Set problem » Add the next paragraphs of the text shown.

Text shown »
--- begin ---
The intent of the Watertown Zoning Regulations is to "guide the future growth and development of the Town in accordance with a Plan of Development designed to represent and promote the most beneficial and convement relationships among the residential, commercial, industrial and public areas within the Town. . . ." (ROR, Exh. H, § 1.1). Connecticut General Statutes § 8-2 provides that "such regulations shall not prohibit the continuance of any nonconforming use, building or structure existing at the time of the adoption of such regulations." The Watertown Zoning Regulations provide for nonconforming uses in Article 1 Section 6. The intent in Section 6 is to "permit these non-conformities to continue until they are removed but not to encourage their survival [and] that [they] shall not be enlarged upon, expanded or extended if such a change would increase the non-conformity, nor be used as grounds for adding other structures or uses prohibited elsewhere in the same district." (ROR, Exh. H, § 6.1). Section 6.8 is entitled Non-Conforming Uses of Structures and Land in Combination and it provides in relevant part: "Where a lawful use of a structure, or of a structure and land in combination exists at the effective date of adoption or amendment of these Regulations which is no longer permitted under the provisions of these Regulations as enacted or amended, such lawful use may be continued so long as it remains otherwise lawful, subject to the following provisions: . . . 6.8.3. A non-conforming use of a building or structure may be changed only to a conforming use. (ROR, Exh. H).

"In Darien v. Webb, 115 Conn. 581, 162 A. 690, [the Supreme Court] held that an ordinance which provided that a previously existing use `may be continued' did not prohibit the reestablishment of such a use once it had been discontinued unless there was a definite intent on the part of the owner to abandon the use evidenced by overt acts or failure to act sufficient to constitute proof of that intent. . . ." Dubitzky v. Liquor Control Commission, 160 Conn. 120, 125-26, 273 A.2d 876 (1970). "Time is not an essential element of abandonment although it is evidential, especially in connection with facts evidencing such intention." Ullman, ex. rel. Eramo v. Payne, 127 Conn. 239, 241, 16 A.2d 286 (1940). "A use . . . is not discontinued within the meaning of the ordinance by a mere temporary suspension for a reasonable time, for reasons beyond the owner's control, where there exists a manifested intention on the part of the owner to resume the nonconforming use as soon as a tenant can be obtained." Id., 241-42.
--- end ---
Listing »
--- begin ---
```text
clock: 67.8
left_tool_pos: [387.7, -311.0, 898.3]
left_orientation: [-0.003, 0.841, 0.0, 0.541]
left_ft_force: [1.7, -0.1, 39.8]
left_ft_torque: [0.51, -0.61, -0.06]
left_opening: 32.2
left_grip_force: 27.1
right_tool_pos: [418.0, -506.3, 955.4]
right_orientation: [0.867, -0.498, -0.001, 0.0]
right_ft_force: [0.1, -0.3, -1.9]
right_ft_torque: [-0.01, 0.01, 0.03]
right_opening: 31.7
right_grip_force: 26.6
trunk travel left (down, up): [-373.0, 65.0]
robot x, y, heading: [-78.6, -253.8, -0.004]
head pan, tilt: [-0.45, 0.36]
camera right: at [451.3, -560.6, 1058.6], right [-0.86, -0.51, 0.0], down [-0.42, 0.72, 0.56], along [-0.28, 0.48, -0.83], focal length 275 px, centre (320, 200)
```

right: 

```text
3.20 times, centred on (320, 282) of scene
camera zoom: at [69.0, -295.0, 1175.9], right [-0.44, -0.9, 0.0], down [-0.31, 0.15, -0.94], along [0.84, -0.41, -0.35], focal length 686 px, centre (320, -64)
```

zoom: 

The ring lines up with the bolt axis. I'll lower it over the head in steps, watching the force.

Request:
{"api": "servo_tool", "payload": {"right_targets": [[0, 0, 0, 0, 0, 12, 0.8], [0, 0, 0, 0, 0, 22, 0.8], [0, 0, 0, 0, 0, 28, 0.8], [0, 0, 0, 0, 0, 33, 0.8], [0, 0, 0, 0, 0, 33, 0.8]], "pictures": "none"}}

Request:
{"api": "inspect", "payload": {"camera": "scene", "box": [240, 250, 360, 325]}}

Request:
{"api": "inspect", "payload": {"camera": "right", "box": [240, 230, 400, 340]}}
--- end ---
--- begin ---
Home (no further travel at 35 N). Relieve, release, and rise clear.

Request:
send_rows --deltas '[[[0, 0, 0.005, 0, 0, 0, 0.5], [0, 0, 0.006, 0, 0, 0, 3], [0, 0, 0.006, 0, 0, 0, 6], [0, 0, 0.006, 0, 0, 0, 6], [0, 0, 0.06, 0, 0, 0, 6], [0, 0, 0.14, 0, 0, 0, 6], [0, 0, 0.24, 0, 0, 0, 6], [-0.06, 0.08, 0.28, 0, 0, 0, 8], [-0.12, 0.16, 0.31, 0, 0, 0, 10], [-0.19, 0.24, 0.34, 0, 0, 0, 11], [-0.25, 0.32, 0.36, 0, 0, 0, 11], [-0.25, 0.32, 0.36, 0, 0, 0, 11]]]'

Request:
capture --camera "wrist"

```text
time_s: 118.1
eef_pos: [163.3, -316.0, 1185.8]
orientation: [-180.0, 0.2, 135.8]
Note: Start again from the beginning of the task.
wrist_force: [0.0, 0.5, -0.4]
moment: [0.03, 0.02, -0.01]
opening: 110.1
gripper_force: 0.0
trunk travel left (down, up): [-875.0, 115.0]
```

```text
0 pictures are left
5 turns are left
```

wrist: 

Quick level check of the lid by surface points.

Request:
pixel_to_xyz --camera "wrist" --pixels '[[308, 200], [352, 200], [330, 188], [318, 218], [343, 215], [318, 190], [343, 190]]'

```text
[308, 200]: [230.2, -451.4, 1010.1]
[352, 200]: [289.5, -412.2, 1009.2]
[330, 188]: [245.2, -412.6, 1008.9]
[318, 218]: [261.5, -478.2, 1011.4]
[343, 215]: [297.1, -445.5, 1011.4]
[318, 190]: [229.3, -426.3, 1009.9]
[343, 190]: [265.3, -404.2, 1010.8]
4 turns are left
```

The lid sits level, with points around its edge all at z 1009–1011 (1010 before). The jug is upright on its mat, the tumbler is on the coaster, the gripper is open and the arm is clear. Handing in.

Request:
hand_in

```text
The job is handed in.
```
--- end ---
--- begin ---
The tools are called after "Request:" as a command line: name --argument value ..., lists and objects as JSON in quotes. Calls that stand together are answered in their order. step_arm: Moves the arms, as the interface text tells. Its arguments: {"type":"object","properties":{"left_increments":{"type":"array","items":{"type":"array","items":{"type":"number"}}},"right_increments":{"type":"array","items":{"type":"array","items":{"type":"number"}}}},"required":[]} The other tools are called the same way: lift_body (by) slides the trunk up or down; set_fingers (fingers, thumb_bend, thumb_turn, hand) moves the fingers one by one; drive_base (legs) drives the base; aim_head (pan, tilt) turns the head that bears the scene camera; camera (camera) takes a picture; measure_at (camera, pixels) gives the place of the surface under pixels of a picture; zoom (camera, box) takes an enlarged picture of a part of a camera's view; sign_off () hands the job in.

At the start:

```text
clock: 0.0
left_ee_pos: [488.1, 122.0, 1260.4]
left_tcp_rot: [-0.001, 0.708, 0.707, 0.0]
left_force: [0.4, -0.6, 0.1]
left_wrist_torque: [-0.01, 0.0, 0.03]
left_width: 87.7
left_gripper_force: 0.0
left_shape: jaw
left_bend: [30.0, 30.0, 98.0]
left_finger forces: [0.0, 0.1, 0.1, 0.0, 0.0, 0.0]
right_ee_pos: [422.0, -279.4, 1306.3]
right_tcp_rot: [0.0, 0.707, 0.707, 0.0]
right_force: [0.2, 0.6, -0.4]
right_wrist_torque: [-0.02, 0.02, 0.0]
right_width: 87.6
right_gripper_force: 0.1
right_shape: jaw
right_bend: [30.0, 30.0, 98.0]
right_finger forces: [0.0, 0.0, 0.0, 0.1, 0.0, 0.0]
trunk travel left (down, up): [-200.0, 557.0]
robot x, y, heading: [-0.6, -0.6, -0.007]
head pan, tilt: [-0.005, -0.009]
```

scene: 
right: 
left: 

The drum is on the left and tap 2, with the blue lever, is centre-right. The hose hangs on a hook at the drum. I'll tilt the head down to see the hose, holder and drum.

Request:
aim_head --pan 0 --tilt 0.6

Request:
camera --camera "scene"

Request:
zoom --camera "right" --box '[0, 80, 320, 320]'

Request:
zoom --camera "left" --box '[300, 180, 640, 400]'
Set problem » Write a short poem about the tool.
--- end ---
Result for this task »
First, the Commission decided that the nonconforming use of the Property was abandoned because "[t] here has been no active business presence at the Property, including no operations since 1994, no business licenses, no equipment installed, and no personal property taxes assessed." (ROR, Exh. F) Steph Robby argues that implicit in the Commission's finding is that the nonconforming manufacturing use had continued until September of 1994 and this fact is not in dispute. Steph Robby argues, therefore, that the fact that the building was vacant from 1994 until April, 1997 cannot support a decision of abandonment of the nonconforming use. (Plaintiff's brief, p. 25). The Commission argues that this reason merely reflects its finding that there was a lack of any active business presence on the Property and that there was cumulative, credible evidence to support this conclusion. (Defendant's brief, pp. 18-19)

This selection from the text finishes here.